• _Data segment_:
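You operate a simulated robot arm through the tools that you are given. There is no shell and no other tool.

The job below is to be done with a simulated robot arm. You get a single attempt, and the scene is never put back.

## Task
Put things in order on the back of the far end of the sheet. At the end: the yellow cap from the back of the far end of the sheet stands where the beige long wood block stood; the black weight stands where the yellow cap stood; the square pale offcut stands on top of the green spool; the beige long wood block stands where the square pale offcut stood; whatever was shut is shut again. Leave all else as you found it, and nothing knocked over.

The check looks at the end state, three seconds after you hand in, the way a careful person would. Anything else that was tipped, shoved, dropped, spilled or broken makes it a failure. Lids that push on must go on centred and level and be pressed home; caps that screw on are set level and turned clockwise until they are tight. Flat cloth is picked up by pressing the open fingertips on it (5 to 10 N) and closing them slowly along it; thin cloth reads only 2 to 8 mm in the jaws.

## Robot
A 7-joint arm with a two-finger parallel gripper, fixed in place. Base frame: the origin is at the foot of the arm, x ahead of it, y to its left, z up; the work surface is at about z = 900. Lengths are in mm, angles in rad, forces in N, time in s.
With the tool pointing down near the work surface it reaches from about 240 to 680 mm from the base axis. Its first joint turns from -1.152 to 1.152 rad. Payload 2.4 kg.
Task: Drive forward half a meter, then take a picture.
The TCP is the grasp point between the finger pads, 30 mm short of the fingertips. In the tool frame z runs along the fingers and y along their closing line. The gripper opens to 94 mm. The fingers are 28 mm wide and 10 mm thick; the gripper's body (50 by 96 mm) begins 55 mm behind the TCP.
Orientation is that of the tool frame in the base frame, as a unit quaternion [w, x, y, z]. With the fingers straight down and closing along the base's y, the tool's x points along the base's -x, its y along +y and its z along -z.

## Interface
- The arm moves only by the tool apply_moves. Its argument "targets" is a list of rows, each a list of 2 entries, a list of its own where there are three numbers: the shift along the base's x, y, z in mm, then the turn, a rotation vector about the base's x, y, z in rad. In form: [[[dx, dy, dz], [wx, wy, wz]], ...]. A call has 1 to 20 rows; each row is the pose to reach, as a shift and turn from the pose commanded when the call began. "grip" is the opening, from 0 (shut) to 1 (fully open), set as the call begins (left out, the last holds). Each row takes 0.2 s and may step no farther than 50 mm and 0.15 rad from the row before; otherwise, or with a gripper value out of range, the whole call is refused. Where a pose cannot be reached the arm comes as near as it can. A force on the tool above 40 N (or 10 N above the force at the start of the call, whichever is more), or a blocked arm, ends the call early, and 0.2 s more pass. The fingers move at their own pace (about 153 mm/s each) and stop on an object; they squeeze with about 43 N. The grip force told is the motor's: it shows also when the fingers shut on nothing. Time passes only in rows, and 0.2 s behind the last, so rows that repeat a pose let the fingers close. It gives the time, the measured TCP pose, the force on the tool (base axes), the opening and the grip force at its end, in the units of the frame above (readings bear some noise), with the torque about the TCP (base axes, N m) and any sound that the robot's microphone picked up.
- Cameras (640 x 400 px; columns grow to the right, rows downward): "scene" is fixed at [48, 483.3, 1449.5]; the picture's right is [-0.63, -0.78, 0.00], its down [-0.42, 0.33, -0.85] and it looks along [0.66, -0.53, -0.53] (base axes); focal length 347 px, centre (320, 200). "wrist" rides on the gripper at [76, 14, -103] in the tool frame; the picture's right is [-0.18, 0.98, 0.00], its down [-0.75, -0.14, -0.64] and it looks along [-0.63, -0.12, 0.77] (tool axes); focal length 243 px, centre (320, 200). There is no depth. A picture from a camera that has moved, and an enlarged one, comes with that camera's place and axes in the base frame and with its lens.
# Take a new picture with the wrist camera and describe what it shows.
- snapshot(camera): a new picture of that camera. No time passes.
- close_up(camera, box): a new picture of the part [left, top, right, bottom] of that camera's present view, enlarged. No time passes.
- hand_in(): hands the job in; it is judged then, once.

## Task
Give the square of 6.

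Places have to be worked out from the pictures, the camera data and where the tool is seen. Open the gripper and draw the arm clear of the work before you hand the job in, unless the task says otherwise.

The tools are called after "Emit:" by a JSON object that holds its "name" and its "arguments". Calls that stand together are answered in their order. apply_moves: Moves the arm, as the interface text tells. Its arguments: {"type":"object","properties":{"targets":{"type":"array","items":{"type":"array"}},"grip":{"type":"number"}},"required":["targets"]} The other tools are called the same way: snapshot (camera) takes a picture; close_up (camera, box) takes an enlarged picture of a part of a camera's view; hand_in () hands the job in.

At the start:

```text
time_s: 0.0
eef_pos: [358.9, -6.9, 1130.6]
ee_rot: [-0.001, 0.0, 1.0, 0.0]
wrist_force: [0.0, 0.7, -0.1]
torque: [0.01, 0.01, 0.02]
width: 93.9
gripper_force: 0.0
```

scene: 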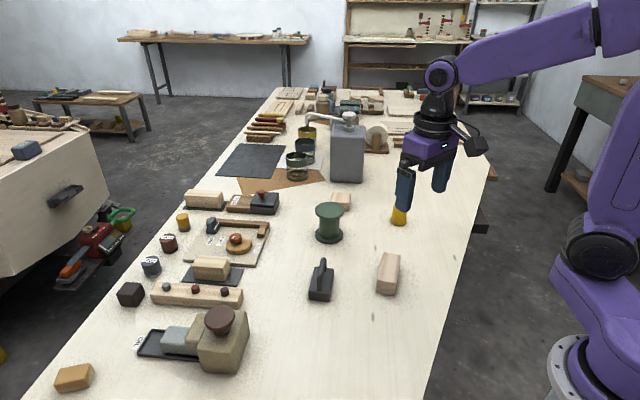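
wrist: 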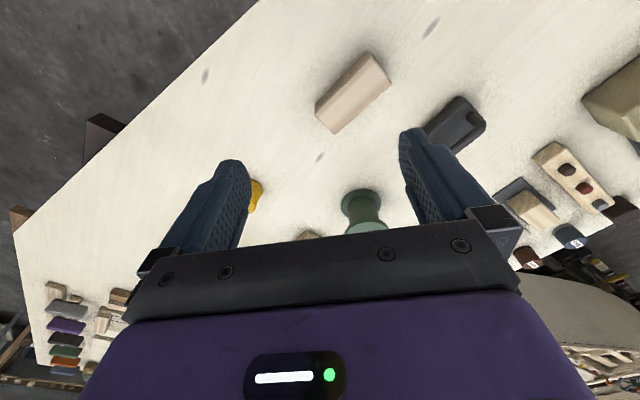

• _Exercise objective_: Transcribe the preceding listing in its entirety and with exact wording, leaving out pictures.

• _Written reply_:
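You operate a simulated robot arm through the tools that you are given. There is no shell and no other tool.

The job below is to be done with a simulated robot arm. You get a single attempt, and the scene is never put back.

## Task
Put things in order on the back of the far end of the sheet. At the end: the yellow cap from the back of the far end of the sheet stands where the beige long wood block stood; the black weight stands where the yellow cap stood; the square pale offcut stands on top of the green spool; the beige long wood block stands where the square pale offcut stood; whatever was shut is shut again. Leave all else as you found it, and nothing knocked over.

The check looks at the end state, three seconds after you hand in, the way a careful person would. Anything else that was tipped, shoved, dropped, spilled or broken makes it a failure. Lids that push on must go on centred and level and be pressed home; caps that screw on are set level and turned clockwise until they are tight. Flat cloth is picked up by pressing the open fingertips on it (5 to 10 N) and closing them slowly along it; thin cloth reads only 2 to 8 mm in the jaws.

## Robot
A 7-joint arm with a two-finger parallel gripper, fixed in place. Base frame: the origin is at the foot of the arm, x ahead of it, y to its left, z up; the work surface is at about z = 900. Lengths are in mm, angles in rad, forces in N, time in s.
With the tool pointing down near the work surface it reaches from about 240 to 680 mm from the base axis. Its first joint turns from -1.152 to 1.152 rad. Payload 2.4 kg.
Task: Drive forward half a meter, then take a picture.
The TCP is the grasp point between the finger pads, 30 mm short of the fingertips. In the tool frame z runs along the fingers and y along their closing line. The gripper opens to 94 mm. The fingers are 28 mm wide and 10 mm thick; the gripper's body (50 by 96 mm) begins 55 mm behind the TCP.
Orientation is that of the tool frame in the base frame, as a unit quaternion [w, x, y, z]. With the fingers straight down and closing along the base's y, the tool's x points along the base's -x, its y along +y and its z along -z.

## Interface
- The arm moves only by the tool apply_moves. Its argument "targets" is a list of rows, each a list of 2 entries, a list of its own where there are three numbers: the shift along the base's x, y, z in mm, then the turn, a rotation vector about the base's x, y, z in rad. In form: [[[dx, dy, dz], [wx, wy, wz]], ...]. A call has 1 to 20 rows; each row is the pose to reach, as a shift and turn from the pose commanded when the call began. "grip" is the opening, from 0 (shut) to 1 (fully open), set as the call begins (left out, the last holds). Each row takes 0.2 s and may step no farther than 50 mm and 0.15 rad from the row before; otherwise, or with a gripper value out of range, the whole call is refused. Where a pose cannot be reached the arm comes as near as it can. A force on the tool above 40 N (or 10 N above the force at the start of the call, whichever is more), or a blocked arm, ends the call early, and 0.2 s more pass. The fingers move at their own pace (about 153 mm/s each) and stop on an object; they squeeze with about 43 N. The grip force told is the motor's: it shows also when the fingers shut on nothing. Time passes only in rows, and 0.2 s behind the last, so rows that repeat a pose let the fingers close. It gives the time, the measured TCP pose, the force on the tool (base axes), the opening and the grip force at its end, in the units of the frame above (readings bear some noise), with the torque about the TCP (base axes, N m) and any sound that the robot's microphone picked up.
- Cameras (640 x 400 px; columns grow to the right, rows downward): "scene" is fixed at [48, 483.3, 1449.5]; the picture's right is [-0.63, -0.78, 0.00], its down [-0.42, 0.33, -0.85] and it looks along [0.66, -0.53, -0.53] (base axes); focal length 347 px, centre (320, 200). "wrist" rides on the gripper at [76, 14, -103] in the tool frame; the picture's right is [-0.18, 0.98, 0.00], its down [-0.75, -0.14, -0.64] and it looks along [-0.63, -0.12, 0.77] (tool axes); focal length 243 px, centre (320, 200). There is no depth. A picture from a camera that has moved, and an enlarged one, comes with that camera's place and axes in the base frame and with its lens.
# Take a new picture with the wrist camera and describe what it shows.
- snapshot(camera): a new picture of that camera. No time passes.
- close_up(camera, box): a new picture of the part [left, top, right, bottom] of that camera's present view, enlarged. No time passes.
- hand_in(): hands the job in; it is judged then, once.

## Task
Give the square of 6.

Places have to be worked out from the pictures, the camera data and where the tool is seen. Open the gripper and draw the arm clear of the work before you hand the job in, unless the task says otherwise.

The tools are called after "Emit:" by a JSON object that holds its "name" and its "arguments". Calls that stand together are answered in their order. apply_moves: Moves the arm, as the interface text tells. Its arguments: {"type":"object","properties":{"targets":{"type":"array","items":{"type":"array"}},"grip":{"type":"number"}},"required":["targets"]} The other tools are called the same way: snapshot (camera) takes a picture; close_up (camera, box) takes an enlarged picture of a part of a camera's view; hand_in () hands the job in.

At the start:

```text
time_s: 0.0
eef_pos: [358.9, -6.9, 1130.6]
ee_rot: [-0.001, 0.0, 1.0, 0.0]
wrist_force: [0.0, 0.7, -0.1]
torque: [0.01, 0.01, 0.02]
width: 93.9
gripper_force: 0.0
```

scene: 
wrist: 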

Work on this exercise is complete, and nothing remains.